Beliau adalah K.H. Ahmad Muzammil, Pengasuh Pondok Pesantren Rohmatul Umam Kretek Bantul Yogyakarta dan Alumni Pondok Pesantren Salafiyah Syafi’iyah Sukorejo Situbondo Jawa Timur (Pondok Sukorejo). Saya junior beliau di pondok, meskipun tidak dalam ‘Era Nyantri’ yang sama, saya sangat bangga bisa bertemu beliau di Yogyakarta. Tepat hari ini (27/5) beliau memenuhi ‘jabat erat tangan’ tuhan pada pukul 02.30 WIB di PKU Muhammadiyah Yogyakarta. Haru hati melanda hari ini, ‘tak kuasa emosi memaksa saya harus menulis ini dengan segera.

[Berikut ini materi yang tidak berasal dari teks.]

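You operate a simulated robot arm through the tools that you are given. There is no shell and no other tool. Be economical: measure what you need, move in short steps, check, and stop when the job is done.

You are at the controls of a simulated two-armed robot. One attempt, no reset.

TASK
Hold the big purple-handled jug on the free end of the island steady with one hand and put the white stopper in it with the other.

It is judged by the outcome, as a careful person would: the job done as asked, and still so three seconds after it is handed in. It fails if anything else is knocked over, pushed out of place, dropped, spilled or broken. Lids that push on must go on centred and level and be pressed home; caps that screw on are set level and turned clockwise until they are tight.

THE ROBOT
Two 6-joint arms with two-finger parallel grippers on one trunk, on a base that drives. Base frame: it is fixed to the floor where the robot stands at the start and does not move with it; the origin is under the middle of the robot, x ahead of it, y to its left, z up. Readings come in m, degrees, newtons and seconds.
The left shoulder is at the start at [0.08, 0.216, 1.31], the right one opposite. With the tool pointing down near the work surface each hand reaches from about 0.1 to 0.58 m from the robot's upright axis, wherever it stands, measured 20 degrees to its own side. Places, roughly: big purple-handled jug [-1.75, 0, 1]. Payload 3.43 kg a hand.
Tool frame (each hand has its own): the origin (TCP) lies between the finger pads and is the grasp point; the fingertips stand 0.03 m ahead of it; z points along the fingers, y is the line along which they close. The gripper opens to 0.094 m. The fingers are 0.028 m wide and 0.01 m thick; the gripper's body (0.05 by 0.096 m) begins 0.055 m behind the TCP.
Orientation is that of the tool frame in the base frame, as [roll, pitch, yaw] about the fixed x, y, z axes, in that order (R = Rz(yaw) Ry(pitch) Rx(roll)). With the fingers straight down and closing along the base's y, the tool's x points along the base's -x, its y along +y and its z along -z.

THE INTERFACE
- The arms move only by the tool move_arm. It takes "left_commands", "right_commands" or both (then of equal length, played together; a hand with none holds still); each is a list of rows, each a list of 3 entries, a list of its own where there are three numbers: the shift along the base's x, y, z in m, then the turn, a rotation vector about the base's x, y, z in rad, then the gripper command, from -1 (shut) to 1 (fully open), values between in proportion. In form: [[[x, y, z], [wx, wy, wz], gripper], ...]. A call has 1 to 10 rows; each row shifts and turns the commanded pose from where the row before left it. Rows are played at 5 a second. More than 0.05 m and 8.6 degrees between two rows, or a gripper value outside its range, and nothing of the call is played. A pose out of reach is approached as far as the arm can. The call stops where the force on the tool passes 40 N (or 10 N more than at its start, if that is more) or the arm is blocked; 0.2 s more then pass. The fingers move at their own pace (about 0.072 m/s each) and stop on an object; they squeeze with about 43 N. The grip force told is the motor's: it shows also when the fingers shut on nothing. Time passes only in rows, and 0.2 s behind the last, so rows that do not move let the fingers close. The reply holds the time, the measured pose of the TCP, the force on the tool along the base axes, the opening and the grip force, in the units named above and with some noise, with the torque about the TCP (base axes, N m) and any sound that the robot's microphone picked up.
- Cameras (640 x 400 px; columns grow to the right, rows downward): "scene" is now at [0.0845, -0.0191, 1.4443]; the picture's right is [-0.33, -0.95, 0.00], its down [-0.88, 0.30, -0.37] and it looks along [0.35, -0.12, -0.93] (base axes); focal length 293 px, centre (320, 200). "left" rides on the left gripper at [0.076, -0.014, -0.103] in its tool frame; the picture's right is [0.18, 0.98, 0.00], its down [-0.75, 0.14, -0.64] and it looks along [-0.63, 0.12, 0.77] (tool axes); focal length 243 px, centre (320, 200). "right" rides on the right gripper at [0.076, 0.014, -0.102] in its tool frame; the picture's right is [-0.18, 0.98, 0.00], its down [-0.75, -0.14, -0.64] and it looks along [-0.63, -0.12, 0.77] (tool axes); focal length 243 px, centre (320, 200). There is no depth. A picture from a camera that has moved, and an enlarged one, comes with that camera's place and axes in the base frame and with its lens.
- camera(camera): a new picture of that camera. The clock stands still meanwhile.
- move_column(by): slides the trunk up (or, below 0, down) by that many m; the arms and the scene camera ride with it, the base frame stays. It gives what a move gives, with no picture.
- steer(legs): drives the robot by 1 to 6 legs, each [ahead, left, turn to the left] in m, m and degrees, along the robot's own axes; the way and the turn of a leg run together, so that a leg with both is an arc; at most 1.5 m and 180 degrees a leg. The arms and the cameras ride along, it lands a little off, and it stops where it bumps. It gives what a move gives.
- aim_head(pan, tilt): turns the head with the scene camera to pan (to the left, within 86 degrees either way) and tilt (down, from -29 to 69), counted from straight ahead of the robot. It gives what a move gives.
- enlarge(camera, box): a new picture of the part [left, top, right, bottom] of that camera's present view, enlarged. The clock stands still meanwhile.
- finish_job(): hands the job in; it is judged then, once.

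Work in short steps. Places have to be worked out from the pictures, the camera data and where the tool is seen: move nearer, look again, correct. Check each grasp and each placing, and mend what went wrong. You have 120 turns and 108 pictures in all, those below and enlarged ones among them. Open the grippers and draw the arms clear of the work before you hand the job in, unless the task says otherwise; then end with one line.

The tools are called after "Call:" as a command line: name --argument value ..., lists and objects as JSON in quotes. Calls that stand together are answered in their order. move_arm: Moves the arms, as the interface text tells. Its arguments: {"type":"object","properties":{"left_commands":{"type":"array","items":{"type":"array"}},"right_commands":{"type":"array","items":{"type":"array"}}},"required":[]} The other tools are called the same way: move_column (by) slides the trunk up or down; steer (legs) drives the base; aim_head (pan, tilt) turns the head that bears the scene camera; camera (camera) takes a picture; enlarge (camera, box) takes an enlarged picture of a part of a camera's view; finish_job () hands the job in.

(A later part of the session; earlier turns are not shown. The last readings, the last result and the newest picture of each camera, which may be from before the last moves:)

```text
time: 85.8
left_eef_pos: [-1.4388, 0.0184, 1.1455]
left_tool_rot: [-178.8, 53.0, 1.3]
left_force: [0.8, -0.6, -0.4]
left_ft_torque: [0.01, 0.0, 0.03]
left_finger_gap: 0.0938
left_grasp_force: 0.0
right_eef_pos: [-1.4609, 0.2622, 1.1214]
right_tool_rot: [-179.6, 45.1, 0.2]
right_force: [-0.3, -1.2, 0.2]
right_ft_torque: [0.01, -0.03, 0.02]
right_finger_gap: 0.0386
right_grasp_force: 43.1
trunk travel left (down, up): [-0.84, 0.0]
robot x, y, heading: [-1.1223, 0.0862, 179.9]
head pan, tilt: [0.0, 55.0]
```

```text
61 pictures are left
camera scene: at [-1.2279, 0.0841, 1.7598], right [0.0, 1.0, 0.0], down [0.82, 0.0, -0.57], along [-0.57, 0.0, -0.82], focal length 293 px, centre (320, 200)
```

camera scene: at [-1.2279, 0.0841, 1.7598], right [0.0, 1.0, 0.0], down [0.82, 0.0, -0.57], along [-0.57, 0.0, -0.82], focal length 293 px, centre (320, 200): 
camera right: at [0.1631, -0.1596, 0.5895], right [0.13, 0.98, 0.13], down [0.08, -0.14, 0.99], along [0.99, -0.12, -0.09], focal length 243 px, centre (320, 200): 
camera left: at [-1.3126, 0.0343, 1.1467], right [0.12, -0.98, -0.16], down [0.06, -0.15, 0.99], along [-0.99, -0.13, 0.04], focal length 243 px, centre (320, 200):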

Saya teringat, kala itu sekitar 11 tahun yang lalu, ketika KAMASSTA
tengah menjalankan program malam keakraban (Makrab) kami difasilitasi di pondok
beliau. Sebuah pondok sederhana di wilayah selatan Yogyakarta, sebelum jembatan
mengarah pantai Parangtritis. Masih lekat dalam ingatan saya. Saat itu saya
belum mengetahui beliau sama sekali. Saya bertanya dalam hati, kenapa mampir ke
tempat (pondok) ini? Ada nuansa yang familiar terasa disini. Saya berkeliling
dan melihat-lihat, terpampang jelas dan mencolok ada foto sosok Pahlawan Nasional
K.H. R. As’ad Syamsul Arifin, seorang guru panutan dan mediator berdirinya
Nahdhatul Ulama di pendopo pondok. Barulah saya sadar bahwa sosok yang
berkediaman disini adalah santri seperguruan. Ada bangga dalam benak saya
berada di tempat ini, seperti berada di pondok dahulu. Auranya terasa tegas.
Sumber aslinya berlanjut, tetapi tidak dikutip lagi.